>> START Source excerpt

Many applications require switching circuits with high isolation or the ability to switch high voltage and high current using low-power control signals. Sometimes, semiconductor-based solutions cannot meet these requirements. In such cases, designers need to choose between electromechanical relays and contactors and understand how to properly apply these devices.
Electromechanical relays can switch relatively high currents using only a few volts of control signal and provide good voltage isolation between the control signal and the switching power supply. However, for very large current loads and very high switching voltages, contactors are required. Contactors can be considered "steroid-fueled" electromechanical relays, offering significantly enhanced performance. Most design engineers are familiar with various types of relays, from reed relays to heavy-duty relays. Those outside the industrial power sector are less familiar with contactors, which are widely used for switching high-voltage circuits and very high loads.
This article will discuss the differences between relays and contactors, and the best applications for each type of device. It will introduce various relay and contactor solutions and provide practical design tips for using each type of device.
Relays and Contactors
Both relays and contactors are electromechanical devices that use solenoids to actuate one or more pairs of contacts. Single-pole relays or contactors have only one pair of contacts. There are also double-pole relays and contactors, which can have a very large number of contacts. The contacts can be normally open or normally closed. Some relays and contactors also have double-throw contacts that include both normally open and normally closed contacts.
Relays are suitable for switching low- to medium-current loads with relatively low voltage, and they come in a variety of sizes, including plug-in and board-mount types that can be soldered to a PCB. Contactors are designed for high-current and high-voltage loads.
The choice of relay or contactor type largely depends on the type of load being switched. Below is a summary of different load types and tips for handling them:
Resistive loads do not experience inrush current upon initial energization. The most common example of a resistive load is a simple heater. If its rated current consumption is 10A, a 10A relay can be used for safe switching. In the real world, purely resistive loads are very rare. Most loads exhibit a combination of two or more types of loads.
A lamp load consumes a large current when first powered on. Incandescent bulb filaments have a high temperature coefficient. The resistance of a cold bulb filament is often only 5% of that of a hot bulb, therefore it consumes 20 times more current when cold compared to when heated. During normal operation, a 75W incandescent bulb consumes slightly more than 0.5A of current, but when first turned on, the cold filament draws an inrush current of 13A. Although this current surge lasts only about one-tenth of a second, any relay contacts driving the incandescent bulb load must be able to withstand this high inrush current.
Motor loads also consume a significant amount of current when first powered on. A single-phase, 110VAC, 1/3 horsepower synchronous motor typically consumes just over 4A. However, during startup or when the rotor is locked, the motor may consume more than 24A. If the mechanical load is removed from the motor and it runs unloaded, the motor may consume 6A.
Capacitive loads exhibit high current surges upon power-up because the capacitor attempts to maintain a constant voltage across itself. Switching voltage to an uncharged capacitor is analogous to momentarily activating a short circuit. This high current upon power-up can create a welding effect, causing relay contacts to close. Typical capacitive loads include DC power supply outputs and other filtered power supplies.

>> END Source excerpt
>> START Information provided

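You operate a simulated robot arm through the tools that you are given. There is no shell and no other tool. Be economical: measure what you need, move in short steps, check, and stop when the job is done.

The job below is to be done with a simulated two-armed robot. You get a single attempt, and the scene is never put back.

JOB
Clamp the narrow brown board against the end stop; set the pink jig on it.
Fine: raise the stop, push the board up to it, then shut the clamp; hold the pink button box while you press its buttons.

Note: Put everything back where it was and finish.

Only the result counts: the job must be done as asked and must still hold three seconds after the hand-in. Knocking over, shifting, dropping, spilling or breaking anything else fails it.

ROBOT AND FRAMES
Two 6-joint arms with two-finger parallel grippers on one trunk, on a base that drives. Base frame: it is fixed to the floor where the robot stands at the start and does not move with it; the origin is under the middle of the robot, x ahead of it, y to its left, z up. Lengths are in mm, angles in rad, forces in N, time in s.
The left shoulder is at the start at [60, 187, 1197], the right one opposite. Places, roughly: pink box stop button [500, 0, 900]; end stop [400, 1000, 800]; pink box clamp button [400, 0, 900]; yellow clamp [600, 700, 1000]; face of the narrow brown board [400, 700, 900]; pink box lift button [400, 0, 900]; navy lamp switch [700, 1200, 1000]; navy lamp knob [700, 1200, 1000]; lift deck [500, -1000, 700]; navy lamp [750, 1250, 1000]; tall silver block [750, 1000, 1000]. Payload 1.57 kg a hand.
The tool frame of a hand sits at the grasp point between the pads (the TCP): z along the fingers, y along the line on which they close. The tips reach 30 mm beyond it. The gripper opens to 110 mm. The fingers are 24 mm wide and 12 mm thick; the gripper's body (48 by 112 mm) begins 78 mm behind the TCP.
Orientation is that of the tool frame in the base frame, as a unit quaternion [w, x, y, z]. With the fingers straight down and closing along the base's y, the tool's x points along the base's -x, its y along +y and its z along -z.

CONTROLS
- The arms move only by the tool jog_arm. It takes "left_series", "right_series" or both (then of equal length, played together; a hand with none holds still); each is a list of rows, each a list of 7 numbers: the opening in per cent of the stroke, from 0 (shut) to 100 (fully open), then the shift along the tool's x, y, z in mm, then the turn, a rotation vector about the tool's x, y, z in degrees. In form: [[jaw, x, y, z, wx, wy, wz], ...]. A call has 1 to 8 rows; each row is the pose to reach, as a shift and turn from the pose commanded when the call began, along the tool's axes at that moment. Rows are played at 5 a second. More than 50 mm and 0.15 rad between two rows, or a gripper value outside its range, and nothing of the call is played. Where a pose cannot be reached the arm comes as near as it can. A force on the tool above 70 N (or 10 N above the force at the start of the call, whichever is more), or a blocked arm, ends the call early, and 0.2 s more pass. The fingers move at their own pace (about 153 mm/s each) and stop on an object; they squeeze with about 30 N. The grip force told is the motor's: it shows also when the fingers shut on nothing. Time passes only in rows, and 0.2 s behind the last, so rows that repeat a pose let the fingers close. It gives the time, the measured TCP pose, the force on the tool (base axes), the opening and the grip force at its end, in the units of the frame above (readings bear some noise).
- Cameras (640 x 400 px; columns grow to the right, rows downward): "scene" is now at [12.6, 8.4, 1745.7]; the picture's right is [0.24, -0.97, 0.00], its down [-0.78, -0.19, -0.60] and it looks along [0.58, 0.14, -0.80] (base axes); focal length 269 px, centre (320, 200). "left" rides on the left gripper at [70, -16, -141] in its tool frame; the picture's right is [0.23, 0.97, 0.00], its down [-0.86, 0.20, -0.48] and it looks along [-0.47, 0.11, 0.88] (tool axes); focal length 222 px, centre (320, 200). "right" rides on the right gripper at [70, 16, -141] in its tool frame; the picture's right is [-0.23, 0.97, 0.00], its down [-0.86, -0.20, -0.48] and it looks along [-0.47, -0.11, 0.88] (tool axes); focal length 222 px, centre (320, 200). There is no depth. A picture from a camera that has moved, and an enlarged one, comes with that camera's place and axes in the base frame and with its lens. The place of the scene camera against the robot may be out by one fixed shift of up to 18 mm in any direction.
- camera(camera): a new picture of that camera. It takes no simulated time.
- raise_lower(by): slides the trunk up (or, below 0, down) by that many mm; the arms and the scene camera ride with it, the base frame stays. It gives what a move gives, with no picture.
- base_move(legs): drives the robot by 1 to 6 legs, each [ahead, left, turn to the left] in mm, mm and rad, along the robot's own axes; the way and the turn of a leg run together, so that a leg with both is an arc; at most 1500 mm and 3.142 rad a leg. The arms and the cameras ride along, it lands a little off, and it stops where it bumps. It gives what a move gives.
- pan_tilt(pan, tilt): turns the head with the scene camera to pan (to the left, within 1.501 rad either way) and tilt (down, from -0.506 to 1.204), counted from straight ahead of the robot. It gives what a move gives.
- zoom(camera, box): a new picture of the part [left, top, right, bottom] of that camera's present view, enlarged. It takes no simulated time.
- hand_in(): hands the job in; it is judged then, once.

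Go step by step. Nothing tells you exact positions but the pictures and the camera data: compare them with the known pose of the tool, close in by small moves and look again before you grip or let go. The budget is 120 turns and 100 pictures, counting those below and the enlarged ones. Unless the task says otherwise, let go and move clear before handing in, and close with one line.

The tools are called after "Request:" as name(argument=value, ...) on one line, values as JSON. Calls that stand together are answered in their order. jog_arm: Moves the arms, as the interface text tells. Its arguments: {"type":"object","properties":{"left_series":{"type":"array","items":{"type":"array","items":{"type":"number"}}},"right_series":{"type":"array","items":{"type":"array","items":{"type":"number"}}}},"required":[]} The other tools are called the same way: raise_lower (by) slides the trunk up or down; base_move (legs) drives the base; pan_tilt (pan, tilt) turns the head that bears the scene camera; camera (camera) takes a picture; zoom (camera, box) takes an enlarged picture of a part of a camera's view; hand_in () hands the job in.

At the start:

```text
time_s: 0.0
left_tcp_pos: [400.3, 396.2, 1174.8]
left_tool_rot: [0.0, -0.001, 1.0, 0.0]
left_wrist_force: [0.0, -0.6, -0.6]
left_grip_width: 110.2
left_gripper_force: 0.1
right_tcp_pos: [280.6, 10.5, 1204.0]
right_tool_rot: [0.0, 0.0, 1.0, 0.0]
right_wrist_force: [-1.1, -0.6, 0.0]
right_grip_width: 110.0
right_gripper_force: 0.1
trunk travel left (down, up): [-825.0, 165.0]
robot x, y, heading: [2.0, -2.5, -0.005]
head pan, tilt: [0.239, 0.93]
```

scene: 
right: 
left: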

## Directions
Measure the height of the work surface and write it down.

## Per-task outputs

>> END Information provided

## Directions
**1)** Write out exactly the lines from the one with "- base_move(legs): drives" through the one with "Go step by step.", including both, and no others.
**2)** Extend the source excerpt, starting right after its last sentence.

## Per-task outputs
**1)**
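- base_move(legs): drives the robot by 1 to 6 legs, each [ahead, left, turn to the left] in mm, mm and rad, along the robot's own axes; the way and the turn of a leg run together, so that a leg with both is an arc; at most 1500 mm and 3.142 rad a leg. The arms and the cameras ride along, it lands a little off, and it stops where it bumps. It gives what a move gives.
- pan_tilt(pan, tilt): turns the head with the scene camera to pan (to the left, within 1.501 rad either way) and tilt (down, from -0.506 to 1.204), counted from straight ahead of the robot. It gives what a move gives.
- zoom(camera, box): a new picture of the part [left, top, right, bottom] of that camera's present view, enlarged. It takes no simulated time.
- hand_in(): hands the job in; it is judged then, once.

Go step by step. Nothing tells you exact positions but the pictures and the camera data: compare them with the known pose of the tool, close in by small moves and look again before you grip or let go. The budget is 120 turns and 100 pictures, counting those below and the enlarged ones. Unless the task says otherwise, let go and move clear before handing in, and close with one line.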

**2)**
Inductive loads conduct gradually as the load current slowly increases when energized. However, when the load is turned off, induced voltage spikes are generated on the relay contacts as the inductor attempts to maintain a constant current through itself. Each time the power is disconnected, these induced voltage spikes can be large enough to cause arcing on the relay contacts, leading to melting and pitting of the contact surface and degrading contact performance. This explains why some relays integrate absorber diodes on their coils to prevent arcing. High-inductive load types include solenoid actuators, electric valves, and relays.
Relay Explanation
Key specifications for relays include coil voltage, AC or DC coil operation, contact current ratings and configuration (normally open, normally closed, multi-pole), number of contacts, and actuation/release cycles. It is crucial to avoid insufficient switching current, which could prevent the relay from functioning reliably. The proper operation of relay contacts depends to some extent on the switching of a certain minimum rated current (often called the demagnetizing current), as this burns away any trace contaminants that may have accumulated on the relay contacts.
The lower limit of the current that a relay can reliably switch depends on several factors, such as contact material, contact geometry, and mechanical slippage of the contact surface. The minimum switching current specification of a relay must take all these factors into account. Relays with gold-plated contacts and relays with split (detachable) contacts can reliably switch currents as low as 10mA.
Reed relays and mercury reed relays are suitable for low-level switching applications. For example, TE Connectivity Potter and Brumfield Relays' JWD and JWS reed relays are available with coil voltages from 5 to 24 VDC and in a variety of single-pole and double-pole configurations.
For example, TEConnectivity's JWD-171-10 reed relay has a 24V coil with an integrated absorber diode and a normally open contact, with a rated maximum switching current of 500mA at 20V. The JWD series reed relays are designed to be mounted on a circuit board with the same substrate as a 14-pin DIP integrated circuit, but with only 8 pins (Figure 1).
Figure 1: TE Connectivity Potter and Brumfield Relays' JWD series reed relays have the same base surface as the 14-pin DIP, offering a variety of coil voltages and contact configurations. (Image source: TE Connectivity Potter and Brumfield Relays)
Reed relays are generally not suitable for switching higher loads, which require a larger physical package to accommodate larger, high-current contacts. For example, Omron Electronic Components' G2R-1-DC24 general-purpose relay is rated for a switching current of 10A at 24V. It has a 24V DC coil and a single-pole double-throw contact arrangement. This relay is slightly larger than TE Connectivity's JWD series reed relays, but is still designed to be mounted on a printed circuit board (Figure 2).
Figure 2: The Omron Electronics G2R-1-DC24 general purpose printed circuit board mounted relay has a rated switching current of 10A at 24V. (Image source: Omron Electronics)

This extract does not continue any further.